----- PAGE EXCERPT
If account server 400 determines that the account number is valid, the player terminal requests the player to enter his/her PIN (stage 508). In one embodiment, the player terminal encrypts the PIN and forwards the encrypted PIN to the account server 400 (stage 510). Account server 400 receives the PIN and determines whether the PIN is valid and corresponds to the player's account number (stage 512). If the PIN is not valid or does not correspond to the player's account number, the player terminal either requests the player reenter the PIN, or terminates the session (stage 514). If the PIN is valid, the player terminal displays a graphical selection of video games on video display 212 (stage 516). As described, the video games may include keno, lotto, bingo, etc.

Using the touch screen video display 212 or keypad 208, the player then selects a desired game (stage 518). The player terminal displays the corresponding game graphics and requests the player to enter game choices corresponding to that game (stage 520). For a particular game, a player may have to make certain selections required by the rules of each game including a selection of predetermined numbers, colors, and/or symbols. For example, if the player selects keno, video display 212 may display eighty numbers from which the player selects up to twenty numbers via the video display screen 212. The player terminal also displays the account balance during a player session.

The player then enters his/her game choices and a wager amount (stage 522). In one embodiment, video display 212 also displays the wager amount during each game. The player terminal responds to the waged amount by requesting account server 400 to verify that the player has a sufficient balance in the his/her account to cover the wager.
----------
----- MATERIAL PROVIDED
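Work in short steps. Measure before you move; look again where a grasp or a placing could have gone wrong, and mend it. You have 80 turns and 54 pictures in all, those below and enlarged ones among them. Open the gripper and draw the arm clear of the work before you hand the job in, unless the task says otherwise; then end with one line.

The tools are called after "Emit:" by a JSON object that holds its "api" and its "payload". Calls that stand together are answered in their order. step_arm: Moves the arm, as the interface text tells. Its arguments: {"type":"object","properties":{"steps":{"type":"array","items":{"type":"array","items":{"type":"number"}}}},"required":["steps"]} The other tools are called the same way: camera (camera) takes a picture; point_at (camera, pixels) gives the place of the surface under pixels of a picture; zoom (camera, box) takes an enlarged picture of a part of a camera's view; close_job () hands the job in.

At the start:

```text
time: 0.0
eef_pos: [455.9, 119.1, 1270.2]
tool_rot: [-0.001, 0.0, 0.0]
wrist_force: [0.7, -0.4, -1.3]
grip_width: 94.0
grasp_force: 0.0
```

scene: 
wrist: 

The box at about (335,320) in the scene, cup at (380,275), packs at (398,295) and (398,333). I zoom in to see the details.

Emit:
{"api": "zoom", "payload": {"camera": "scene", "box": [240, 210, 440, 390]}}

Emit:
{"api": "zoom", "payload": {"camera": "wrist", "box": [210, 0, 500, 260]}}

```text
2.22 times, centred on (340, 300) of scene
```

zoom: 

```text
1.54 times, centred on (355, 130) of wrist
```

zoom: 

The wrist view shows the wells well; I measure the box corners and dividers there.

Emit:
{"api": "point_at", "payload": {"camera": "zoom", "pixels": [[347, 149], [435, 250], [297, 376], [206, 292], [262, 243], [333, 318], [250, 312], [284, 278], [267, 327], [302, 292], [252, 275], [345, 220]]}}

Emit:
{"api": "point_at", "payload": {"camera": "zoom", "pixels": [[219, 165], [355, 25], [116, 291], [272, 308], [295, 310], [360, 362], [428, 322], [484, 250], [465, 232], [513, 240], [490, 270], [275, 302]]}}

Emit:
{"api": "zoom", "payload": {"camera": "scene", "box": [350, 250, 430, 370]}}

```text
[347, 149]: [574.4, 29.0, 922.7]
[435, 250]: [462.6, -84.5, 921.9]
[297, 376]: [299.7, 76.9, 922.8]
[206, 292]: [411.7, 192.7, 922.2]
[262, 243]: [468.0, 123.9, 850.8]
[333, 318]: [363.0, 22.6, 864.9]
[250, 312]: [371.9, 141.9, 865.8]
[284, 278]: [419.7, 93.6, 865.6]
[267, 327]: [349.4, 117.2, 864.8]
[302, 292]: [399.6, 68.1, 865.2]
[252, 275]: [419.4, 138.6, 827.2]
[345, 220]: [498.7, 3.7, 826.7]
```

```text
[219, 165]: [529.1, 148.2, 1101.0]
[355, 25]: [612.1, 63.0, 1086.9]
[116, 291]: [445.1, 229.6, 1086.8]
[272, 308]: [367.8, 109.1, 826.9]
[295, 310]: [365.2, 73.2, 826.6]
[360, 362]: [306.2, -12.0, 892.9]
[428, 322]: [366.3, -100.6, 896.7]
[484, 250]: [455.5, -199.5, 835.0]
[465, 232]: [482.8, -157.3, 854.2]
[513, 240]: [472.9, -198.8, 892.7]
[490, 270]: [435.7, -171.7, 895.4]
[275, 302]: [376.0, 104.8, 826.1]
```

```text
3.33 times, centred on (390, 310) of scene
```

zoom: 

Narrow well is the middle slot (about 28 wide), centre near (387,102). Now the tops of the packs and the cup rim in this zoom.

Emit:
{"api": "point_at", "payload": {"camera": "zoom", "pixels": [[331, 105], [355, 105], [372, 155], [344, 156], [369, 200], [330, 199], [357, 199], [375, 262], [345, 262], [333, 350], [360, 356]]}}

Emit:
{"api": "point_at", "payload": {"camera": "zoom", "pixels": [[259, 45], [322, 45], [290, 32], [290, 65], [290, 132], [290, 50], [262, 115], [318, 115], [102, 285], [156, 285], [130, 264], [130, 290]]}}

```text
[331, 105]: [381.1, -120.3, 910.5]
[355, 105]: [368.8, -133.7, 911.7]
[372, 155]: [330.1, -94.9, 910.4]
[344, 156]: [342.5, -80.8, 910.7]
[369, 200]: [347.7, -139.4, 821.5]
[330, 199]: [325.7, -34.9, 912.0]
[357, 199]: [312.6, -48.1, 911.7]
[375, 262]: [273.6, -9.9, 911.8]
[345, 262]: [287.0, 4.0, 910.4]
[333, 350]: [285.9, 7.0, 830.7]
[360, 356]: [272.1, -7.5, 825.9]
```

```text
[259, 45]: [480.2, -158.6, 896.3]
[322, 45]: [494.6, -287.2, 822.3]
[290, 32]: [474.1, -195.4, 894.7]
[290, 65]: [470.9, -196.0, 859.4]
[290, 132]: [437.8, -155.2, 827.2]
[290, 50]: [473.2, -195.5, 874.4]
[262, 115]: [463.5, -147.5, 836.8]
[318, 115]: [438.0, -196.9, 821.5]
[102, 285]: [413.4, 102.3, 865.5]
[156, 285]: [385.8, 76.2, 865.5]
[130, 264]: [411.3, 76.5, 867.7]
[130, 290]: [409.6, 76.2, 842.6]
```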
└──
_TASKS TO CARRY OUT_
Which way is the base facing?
----------
_TASKS TO CARRY OUT_
- a) Your answer is an exact quotation from the page excerpt: it starts at "The player then enters" and ends at "cover the wager.".
- b) Supply the part of the page excerpt that comes after its last sentence.

_FINAL ANSWERS_
- a)
The player then enters his/her game choices and a wager amount (stage 522). In one embodiment, video display 212 also displays the wager amount during each game. The player terminal responds to the waged amount by requesting account server 400 to verify that the player has a sufficient balance in the his/her account to cover the wager.

- b)
When account server 400 receives this request from the player terminal, it makes the requested determination (stage 524). If the player has insufficient funds to cover the wager, the player terminal so informs the player and either requests the player to enter a new wager consistent with the player's account balance or terminates the session (stage 526). If account server 400 determines that the account balance is sufficient to cover the wager, the player terminal informs tile player that he/she is authorized to play and requests the player to select a “play” button on the video display 212 or keypad 208 (stage 528). Once the player selects the “play” button, the player terminal passes control to counter 210 (stage 530) and waits to receive a random number from the corresponding game server 102.

Again, in one embodiment, because game server 102 is generating a random number at a predefined interval, the player who has selected the “play” button during the interval must wail until the player terminal receives the random number to determine the results of the play. Counter 210 in player terminal 100 keeps track of this interval and, in one embodiment, may display the time remaining between the player's selection of the “play” button and the determination of a win or loss (stage 532).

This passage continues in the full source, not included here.